• [Description of the task]
Transcribe the excerpt provided beginning at "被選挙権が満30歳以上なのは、". Stop after "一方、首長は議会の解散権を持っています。".

• [Excerpt provided]
先日、衆議院議員選挙もあったことですし、
今回は選挙に関連する問題を取り上げてみます。
【問題】
次の表は、2001年までに実施された衆議院議員選挙、参議院議員選挙、東京都議会議員選挙、統一地方選挙での東京都区市町村議員選挙のいずれかの実施年月とすべての年代の有権者の平均投票率及び20歳代(20歳から29歳までの年齢)の有権者の平均投票率を過去3回にわたってさかのぼり、東京都について示したものである。この表を見て、次の問に答えよ。(みみずく注:実施年月のみ記載する)
ア 1995年7月 1998年7月 2001年7月
イ 1993年6月 1997年7月 2001年6月
ウ 1993年7月 1996年10月 2000年6月
エ 1991年4月 1995年4月 1999年4月
問、次の文章は、ある議会の特色を示したものである。この議会の議員を選ぶ選挙は、表中のア~エのうちどれか。
○被選挙権者の年齢は30歳以上である。
○任期満了前の解散はない。
○議員に対する解職(リコール)の制度はない。
問の文章を読めば、
この文章に示された議会とは参議院であることが分かります。
一応、以下では教科書レベルの解説をしておきますね~
1.被選挙権
衆議院議員も地方議会議員も満25歳以上です。
被選挙権が満30歳以上なのは、
参議院議員と地方公共団体の長である首長です。
2.解散
衆議院の内閣不信任案可決をきっかけに、
内閣は10日以内に衆議院を解散できます。
衆議院を解散しない場合、内閣は総辞職します。
地方自治体にも似たような制度があります。
議会は首長に対して不信任の議決ができます。
一方、首長は議会の解散権を持っています。
3.解職(リコール)
地方自治では、直接民主制のしくみが取り入れられています。
そのため、住民には、
首長や議員の解職(リコール)等を求める権利、
すなわち直接請求権が地方自治法上認められています。
以上を踏まえて、問題を解こうと思います……
Σ( ̄ロ ̄lll) ガビーン
表には、実施年月と平均投票率しか書かれていない~
では、何をヒントに答を選べばいいのか?

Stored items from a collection
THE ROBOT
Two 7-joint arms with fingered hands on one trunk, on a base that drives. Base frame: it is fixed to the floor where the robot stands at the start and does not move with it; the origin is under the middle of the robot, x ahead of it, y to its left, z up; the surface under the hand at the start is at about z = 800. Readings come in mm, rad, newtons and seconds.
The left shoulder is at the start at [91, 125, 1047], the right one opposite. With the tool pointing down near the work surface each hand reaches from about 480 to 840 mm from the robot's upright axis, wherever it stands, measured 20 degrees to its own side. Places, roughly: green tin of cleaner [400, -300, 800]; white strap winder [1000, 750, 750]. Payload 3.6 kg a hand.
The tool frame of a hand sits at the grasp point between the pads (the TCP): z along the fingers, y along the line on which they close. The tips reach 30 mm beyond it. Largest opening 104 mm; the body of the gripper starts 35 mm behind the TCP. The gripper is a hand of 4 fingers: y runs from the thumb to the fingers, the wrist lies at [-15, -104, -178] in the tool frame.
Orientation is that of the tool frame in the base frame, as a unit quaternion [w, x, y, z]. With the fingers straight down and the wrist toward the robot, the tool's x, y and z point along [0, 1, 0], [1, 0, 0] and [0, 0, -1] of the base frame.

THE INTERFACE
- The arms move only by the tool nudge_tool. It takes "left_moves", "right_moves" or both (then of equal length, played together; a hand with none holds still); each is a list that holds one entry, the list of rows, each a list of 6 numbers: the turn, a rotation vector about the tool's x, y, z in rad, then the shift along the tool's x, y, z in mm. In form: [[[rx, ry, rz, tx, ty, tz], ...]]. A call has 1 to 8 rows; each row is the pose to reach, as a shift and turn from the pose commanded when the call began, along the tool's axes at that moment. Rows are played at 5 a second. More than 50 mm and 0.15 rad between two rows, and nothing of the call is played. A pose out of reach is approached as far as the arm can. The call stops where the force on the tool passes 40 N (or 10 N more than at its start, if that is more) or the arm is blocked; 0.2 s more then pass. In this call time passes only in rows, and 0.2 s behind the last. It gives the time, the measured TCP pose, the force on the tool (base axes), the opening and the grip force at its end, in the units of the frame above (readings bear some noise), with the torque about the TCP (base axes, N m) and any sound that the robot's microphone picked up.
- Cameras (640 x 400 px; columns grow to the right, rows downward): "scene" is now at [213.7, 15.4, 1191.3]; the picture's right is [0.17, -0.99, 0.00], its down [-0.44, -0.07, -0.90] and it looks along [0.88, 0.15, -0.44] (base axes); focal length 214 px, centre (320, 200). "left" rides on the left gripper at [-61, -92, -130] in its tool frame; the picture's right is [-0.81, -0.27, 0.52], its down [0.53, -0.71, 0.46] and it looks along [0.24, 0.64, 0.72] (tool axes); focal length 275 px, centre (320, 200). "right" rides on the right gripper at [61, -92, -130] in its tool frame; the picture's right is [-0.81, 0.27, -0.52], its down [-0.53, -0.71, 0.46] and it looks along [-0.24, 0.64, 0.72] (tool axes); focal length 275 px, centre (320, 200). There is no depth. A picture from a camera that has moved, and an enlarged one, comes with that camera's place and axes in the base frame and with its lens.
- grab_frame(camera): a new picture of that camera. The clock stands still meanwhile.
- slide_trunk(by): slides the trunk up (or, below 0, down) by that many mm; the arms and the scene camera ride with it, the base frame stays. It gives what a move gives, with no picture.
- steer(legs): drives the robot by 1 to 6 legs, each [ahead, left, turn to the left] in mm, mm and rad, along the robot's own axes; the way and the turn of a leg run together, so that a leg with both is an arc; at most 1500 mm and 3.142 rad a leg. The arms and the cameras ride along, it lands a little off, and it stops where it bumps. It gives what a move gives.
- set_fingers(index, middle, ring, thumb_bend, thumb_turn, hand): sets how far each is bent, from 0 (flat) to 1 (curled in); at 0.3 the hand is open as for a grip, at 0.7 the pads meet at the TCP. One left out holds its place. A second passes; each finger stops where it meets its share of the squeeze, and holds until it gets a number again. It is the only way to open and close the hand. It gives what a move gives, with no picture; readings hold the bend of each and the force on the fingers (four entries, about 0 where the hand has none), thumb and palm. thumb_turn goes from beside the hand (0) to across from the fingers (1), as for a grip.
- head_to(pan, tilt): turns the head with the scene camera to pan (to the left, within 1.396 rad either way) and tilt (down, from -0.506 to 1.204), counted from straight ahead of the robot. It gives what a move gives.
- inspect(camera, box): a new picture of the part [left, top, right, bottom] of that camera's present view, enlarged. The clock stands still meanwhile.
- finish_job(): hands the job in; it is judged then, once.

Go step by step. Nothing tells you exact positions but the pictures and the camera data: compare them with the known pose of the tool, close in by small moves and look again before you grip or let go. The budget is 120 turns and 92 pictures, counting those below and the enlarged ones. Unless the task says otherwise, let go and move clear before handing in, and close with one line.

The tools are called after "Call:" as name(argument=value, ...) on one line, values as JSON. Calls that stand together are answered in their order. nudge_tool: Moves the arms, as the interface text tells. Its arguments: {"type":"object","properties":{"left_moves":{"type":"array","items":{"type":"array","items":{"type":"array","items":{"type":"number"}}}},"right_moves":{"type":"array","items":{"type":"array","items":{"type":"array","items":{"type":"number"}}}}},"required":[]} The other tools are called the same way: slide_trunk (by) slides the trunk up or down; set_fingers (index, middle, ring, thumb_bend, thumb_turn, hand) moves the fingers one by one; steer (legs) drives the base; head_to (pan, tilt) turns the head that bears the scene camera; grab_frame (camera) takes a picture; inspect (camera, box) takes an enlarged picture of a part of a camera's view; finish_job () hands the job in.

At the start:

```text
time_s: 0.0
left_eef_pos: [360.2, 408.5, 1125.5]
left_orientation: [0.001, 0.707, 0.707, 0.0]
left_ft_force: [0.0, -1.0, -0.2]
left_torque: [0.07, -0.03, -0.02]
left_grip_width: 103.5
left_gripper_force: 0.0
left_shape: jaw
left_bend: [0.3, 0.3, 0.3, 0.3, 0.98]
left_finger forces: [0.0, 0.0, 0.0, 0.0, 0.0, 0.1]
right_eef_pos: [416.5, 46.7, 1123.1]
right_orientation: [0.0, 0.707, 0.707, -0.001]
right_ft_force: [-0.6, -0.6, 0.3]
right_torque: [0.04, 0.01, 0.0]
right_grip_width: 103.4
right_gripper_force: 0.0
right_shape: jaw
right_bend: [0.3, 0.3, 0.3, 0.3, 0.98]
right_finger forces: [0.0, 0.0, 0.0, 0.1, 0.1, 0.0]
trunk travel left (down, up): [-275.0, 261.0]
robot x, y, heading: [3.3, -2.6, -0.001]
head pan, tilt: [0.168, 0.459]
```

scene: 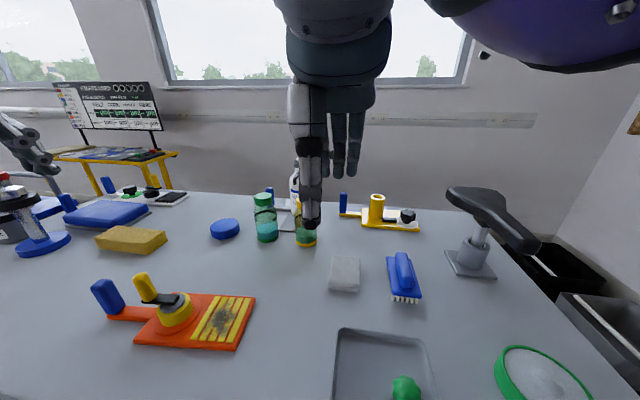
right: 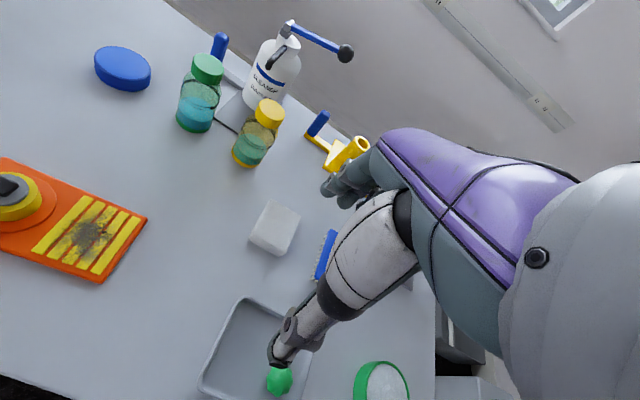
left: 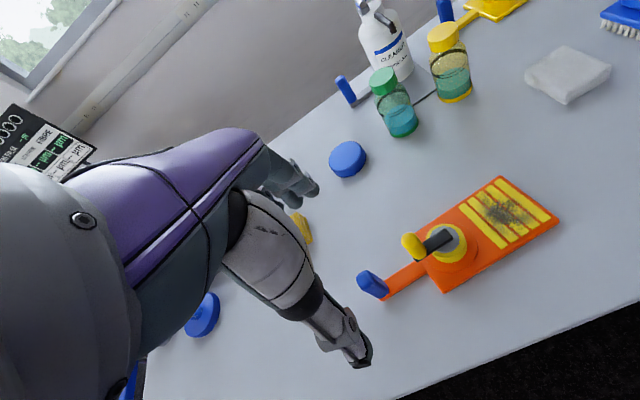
==
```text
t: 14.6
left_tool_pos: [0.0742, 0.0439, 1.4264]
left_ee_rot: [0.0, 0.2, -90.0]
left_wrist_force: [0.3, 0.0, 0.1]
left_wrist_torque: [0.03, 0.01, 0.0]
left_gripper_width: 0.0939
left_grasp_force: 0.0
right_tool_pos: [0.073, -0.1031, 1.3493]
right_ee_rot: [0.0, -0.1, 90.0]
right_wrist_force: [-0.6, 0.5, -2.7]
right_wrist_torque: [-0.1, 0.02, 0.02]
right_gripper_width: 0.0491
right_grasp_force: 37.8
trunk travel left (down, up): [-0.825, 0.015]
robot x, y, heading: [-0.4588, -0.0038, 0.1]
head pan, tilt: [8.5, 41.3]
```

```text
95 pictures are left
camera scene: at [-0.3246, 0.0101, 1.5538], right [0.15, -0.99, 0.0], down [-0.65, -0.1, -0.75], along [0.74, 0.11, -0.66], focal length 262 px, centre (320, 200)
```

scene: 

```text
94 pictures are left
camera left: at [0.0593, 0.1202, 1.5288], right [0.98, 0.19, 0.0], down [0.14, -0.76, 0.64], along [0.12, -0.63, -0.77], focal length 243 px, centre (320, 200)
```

• [Exercise answer]
被選挙権が満30歳以上なのは、
参議院議員と地方公共団体の長である首長です。
2.解散
衆議院の内閣不信任案可決をきっかけに、
内閣は10日以内に衆議院を解散できます。
衆議院を解散しない場合、内閣は総辞職します。
地方自治体にも似たような制度があります。
議会は首長に対して不信任の議決ができます。
一方、首長は議会の解散権を持っています。